### Your task
Search the listing below for "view". Copy each matching line.
— Start —
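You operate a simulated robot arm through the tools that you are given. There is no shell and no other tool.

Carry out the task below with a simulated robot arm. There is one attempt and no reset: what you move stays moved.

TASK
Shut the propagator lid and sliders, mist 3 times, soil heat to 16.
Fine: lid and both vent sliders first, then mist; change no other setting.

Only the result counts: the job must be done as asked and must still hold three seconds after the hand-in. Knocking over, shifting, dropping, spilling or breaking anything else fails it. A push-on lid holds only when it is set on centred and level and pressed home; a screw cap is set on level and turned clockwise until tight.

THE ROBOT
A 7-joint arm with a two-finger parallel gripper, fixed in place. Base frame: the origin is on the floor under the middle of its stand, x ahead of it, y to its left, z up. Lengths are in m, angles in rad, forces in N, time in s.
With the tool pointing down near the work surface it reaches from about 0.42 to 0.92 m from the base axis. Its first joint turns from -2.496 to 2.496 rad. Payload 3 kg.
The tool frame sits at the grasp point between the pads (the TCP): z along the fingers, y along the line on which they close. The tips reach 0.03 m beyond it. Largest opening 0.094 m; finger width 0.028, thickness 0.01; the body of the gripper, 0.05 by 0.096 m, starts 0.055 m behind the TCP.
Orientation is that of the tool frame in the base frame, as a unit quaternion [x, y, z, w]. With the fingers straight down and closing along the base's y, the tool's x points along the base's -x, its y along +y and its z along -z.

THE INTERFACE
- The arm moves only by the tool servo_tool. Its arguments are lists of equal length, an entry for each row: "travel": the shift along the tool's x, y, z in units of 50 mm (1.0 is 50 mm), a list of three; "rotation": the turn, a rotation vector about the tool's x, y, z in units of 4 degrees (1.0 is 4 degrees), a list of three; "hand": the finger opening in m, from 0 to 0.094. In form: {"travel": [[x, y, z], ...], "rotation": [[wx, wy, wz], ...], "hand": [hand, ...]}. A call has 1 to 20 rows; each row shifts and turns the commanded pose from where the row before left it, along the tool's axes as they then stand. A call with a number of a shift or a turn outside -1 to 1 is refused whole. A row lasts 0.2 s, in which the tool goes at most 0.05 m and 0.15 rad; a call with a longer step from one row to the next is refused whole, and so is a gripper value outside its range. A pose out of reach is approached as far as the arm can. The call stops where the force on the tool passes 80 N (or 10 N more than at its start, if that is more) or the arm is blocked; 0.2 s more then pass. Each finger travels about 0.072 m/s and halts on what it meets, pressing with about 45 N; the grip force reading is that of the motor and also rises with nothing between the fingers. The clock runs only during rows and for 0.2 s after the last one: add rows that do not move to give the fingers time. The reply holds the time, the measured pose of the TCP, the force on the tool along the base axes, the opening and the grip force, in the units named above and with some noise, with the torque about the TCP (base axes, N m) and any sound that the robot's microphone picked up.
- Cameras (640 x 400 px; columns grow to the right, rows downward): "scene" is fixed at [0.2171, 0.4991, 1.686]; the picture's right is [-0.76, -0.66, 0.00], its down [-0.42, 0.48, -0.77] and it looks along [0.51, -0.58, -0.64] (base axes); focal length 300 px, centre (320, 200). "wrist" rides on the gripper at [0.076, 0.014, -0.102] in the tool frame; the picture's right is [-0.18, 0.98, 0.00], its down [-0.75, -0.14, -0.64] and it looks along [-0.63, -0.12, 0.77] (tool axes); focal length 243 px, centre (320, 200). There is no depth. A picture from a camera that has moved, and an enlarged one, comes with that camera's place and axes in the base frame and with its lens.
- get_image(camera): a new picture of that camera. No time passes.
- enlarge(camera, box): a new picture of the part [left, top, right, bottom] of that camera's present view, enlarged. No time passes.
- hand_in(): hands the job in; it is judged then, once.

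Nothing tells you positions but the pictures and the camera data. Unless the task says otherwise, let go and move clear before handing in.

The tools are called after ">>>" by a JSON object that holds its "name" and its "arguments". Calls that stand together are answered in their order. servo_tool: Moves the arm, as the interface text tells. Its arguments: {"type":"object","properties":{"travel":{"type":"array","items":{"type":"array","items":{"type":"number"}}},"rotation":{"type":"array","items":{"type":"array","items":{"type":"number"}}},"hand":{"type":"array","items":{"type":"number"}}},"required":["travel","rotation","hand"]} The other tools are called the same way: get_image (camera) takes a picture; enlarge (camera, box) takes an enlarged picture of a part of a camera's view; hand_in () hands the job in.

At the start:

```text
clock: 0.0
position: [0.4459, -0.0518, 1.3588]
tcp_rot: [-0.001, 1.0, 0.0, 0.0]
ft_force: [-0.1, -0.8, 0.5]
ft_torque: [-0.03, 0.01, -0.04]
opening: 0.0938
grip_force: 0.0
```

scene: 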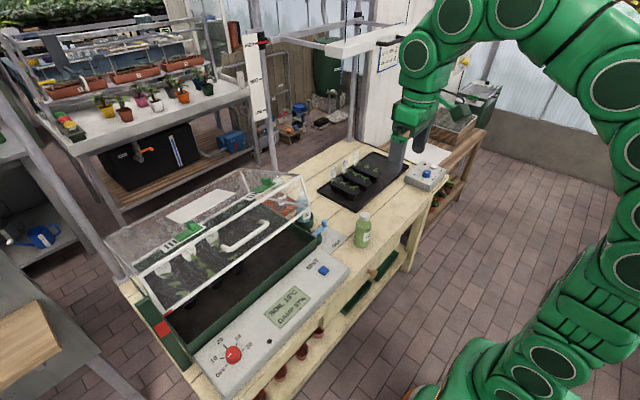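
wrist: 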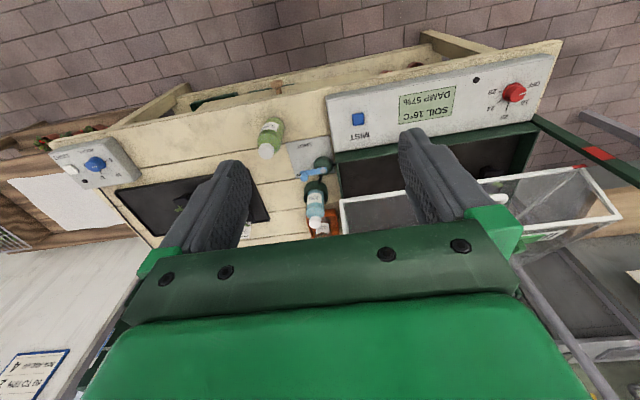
— End —
### Answer
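- enlarge(camera, box): a new picture of the part [left, top, right, bottom] of that camera's present view, enlarged. No time passes.
The tools are called after ">>>" by a JSON object that holds its "name" and its "arguments". Calls that stand together are answered in their order. servo_tool: Moves the arm, as the interface text tells. Its arguments: {"type":"object","properties":{"travel":{"type":"array","items":{"type":"array","items":{"type":"number"}}},"rotation":{"type":"array","items":{"type":"array","items":{"type":"number"}}},"hand":{"type":"array","items":{"type":"number"}}},"required":["travel","rotation","hand"]} The other tools are called the same way: get_image (camera) takes a picture; enlarge (camera, box) takes an enlarged picture of a part of a camera's view; hand_in () hands the job in.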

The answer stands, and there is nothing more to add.